▶ **SHORT PROBLEM 1**:
Both the line containing "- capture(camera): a" and the line containing "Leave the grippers" are to be reproduced exactly, along with every line between them, and nothing more.
··· SOURCE EXCERPT ···
Dans Le Monde, l’ancien garde des Sceaux Robert Badinter estime qu’entre 1941 et 1943, les bagnards ont subi une hécatombe équivalente à celle des camps de concentration en Allemagne. Les autorités guyanaises vichystes craignaient que les bagnards ne s’engagent dans la résistance.
Le bagne reste et restera une page douloureuse de l’histoire de la Guyane. Mais ce que met en lumière Robert Badinter apparaît dans la hiérarchie de l’horreur encore plus grave. Le garde des Sceaux, connu pour avoir mis fin à la peine de mort en France en 1981, a gardé à 89 ans sa capacité d’indignation.
Il se réfère à la définition de l’article 6 du statut du Tribunal de Nuremberg qui définit ce crime comme "l’assassinat, l’extermination, la réduction en esclavage, la déportation, et tout autre acte inhumain commis contre toutes populations civiles avant ou pendant la guerre". "Les responsables de ce crime en Guyane n’ont jamais été poursuivi ni sanctionné pour ces agissement" conclut l’ancien garde des Sceaux.
··· DATA SHOWN ···
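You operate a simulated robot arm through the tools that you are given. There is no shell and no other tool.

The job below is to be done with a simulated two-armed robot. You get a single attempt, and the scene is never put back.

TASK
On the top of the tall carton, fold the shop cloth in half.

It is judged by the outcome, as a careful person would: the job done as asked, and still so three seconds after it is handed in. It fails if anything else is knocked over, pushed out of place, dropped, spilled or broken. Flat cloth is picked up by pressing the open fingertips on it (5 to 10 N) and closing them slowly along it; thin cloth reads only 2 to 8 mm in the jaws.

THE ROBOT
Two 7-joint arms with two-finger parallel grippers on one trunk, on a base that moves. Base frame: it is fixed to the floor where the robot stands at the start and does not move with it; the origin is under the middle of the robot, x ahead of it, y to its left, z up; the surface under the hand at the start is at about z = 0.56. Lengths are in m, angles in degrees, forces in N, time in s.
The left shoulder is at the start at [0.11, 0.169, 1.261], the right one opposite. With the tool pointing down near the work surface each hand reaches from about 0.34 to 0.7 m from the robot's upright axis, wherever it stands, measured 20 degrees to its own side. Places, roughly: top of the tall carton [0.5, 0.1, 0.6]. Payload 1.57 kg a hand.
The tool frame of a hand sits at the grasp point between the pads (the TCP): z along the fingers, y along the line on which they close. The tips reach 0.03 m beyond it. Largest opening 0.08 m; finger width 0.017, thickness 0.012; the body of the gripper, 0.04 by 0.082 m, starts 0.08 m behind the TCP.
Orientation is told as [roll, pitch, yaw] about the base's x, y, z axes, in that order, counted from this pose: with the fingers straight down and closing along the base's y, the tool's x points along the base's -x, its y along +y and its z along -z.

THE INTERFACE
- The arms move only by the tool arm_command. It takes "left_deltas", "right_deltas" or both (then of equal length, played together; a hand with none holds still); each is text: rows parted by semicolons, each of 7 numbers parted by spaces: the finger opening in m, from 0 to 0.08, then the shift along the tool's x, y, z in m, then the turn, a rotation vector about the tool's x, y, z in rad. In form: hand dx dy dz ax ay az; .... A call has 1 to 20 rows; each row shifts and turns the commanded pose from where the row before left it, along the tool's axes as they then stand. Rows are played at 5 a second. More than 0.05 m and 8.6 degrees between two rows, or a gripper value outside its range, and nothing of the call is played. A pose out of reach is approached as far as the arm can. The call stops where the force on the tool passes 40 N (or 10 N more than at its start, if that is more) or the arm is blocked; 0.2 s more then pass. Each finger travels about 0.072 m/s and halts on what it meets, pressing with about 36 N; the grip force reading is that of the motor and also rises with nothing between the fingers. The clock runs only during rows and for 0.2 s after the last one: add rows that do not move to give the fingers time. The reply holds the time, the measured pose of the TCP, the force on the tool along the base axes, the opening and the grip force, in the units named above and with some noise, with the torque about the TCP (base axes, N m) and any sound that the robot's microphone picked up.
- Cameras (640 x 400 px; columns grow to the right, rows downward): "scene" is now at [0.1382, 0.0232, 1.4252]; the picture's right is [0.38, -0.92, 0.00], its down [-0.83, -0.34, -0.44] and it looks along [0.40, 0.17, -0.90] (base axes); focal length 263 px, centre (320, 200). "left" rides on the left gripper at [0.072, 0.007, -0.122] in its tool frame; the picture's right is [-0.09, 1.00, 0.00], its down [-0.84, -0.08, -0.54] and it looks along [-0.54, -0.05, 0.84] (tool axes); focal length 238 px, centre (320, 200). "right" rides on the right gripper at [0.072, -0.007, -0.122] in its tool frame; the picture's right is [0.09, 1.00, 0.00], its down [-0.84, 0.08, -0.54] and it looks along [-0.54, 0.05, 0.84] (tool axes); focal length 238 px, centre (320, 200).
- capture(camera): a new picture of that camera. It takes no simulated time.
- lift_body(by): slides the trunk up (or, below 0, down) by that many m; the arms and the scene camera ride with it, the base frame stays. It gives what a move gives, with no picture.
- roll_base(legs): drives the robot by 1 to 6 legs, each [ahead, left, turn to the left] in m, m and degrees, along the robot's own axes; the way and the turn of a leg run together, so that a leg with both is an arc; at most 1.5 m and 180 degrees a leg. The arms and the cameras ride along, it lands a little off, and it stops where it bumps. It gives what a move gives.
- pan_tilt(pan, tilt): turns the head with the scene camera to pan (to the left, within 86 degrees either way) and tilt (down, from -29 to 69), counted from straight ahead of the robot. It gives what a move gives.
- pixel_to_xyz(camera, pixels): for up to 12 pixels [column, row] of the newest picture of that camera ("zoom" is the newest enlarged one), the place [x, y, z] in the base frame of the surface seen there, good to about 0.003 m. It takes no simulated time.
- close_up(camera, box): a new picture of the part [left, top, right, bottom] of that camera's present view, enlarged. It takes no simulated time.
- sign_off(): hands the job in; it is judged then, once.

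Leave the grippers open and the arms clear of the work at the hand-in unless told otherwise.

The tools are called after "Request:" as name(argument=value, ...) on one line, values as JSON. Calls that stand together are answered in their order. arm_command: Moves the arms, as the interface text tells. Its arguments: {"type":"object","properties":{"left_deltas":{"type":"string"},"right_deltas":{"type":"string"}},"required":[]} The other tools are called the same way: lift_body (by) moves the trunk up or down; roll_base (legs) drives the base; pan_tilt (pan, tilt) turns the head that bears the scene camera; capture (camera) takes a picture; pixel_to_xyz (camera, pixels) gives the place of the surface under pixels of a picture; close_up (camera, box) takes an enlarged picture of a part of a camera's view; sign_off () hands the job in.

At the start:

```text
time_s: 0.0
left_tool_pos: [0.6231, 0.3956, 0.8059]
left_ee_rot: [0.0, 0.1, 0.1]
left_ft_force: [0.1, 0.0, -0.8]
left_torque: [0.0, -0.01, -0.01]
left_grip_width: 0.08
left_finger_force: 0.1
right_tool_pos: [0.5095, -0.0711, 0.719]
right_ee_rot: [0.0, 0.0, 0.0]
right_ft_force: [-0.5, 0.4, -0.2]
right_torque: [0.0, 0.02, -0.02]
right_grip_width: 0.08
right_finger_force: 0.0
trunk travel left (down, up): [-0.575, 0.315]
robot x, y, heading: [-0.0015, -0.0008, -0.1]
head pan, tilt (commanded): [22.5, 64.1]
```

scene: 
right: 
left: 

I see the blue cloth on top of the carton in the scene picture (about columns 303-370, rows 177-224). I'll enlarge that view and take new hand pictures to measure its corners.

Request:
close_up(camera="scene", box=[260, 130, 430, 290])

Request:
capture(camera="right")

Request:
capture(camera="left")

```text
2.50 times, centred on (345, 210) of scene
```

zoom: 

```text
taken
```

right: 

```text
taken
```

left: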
···
▶ **SHORT PROBLEM 2**:
Provide the original wording of the source excerpt from "Le bagne reste" as far as "sa capacité d’indignation.".

▶ **WRITTEN ANSWER 1**:
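- capture(camera): a new picture of that camera. It takes no simulated time.
- lift_body(by): slides the trunk up (or, below 0, down) by that many m; the arms and the scene camera ride with it, the base frame stays. It gives what a move gives, with no picture.
- roll_base(legs): drives the robot by 1 to 6 legs, each [ahead, left, turn to the left] in m, m and degrees, along the robot's own axes; the way and the turn of a leg run together, so that a leg with both is an arc; at most 1.5 m and 180 degrees a leg. The arms and the cameras ride along, it lands a little off, and it stops where it bumps. It gives what a move gives.
- pan_tilt(pan, tilt): turns the head with the scene camera to pan (to the left, within 86 degrees either way) and tilt (down, from -29 to 69), counted from straight ahead of the robot. It gives what a move gives.
- pixel_to_xyz(camera, pixels): for up to 12 pixels [column, row] of the newest picture of that camera ("zoom" is the newest enlarged one), the place [x, y, z] in the base frame of the surface seen there, good to about 0.003 m. It takes no simulated time.
- close_up(camera, box): a new picture of the part [left, top, right, bottom] of that camera's present view, enlarged. It takes no simulated time.
- sign_off(): hands the job in; it is judged then, once.

Leave the grippers open and the arms clear of the work at the hand-in unless told otherwise.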

▶ **WRITTEN ANSWER 2**:
Le bagne reste et restera une page douloureuse de l’histoire de la Guyane. Mais ce que met en lumière Robert Badinter apparaît dans la hiérarchie de l’horreur encore plus grave. Le garde des Sceaux, connu pour avoir mis fin à la peine de mort en France en 1981, a gardé à 89 ans sa capacité d’indignation.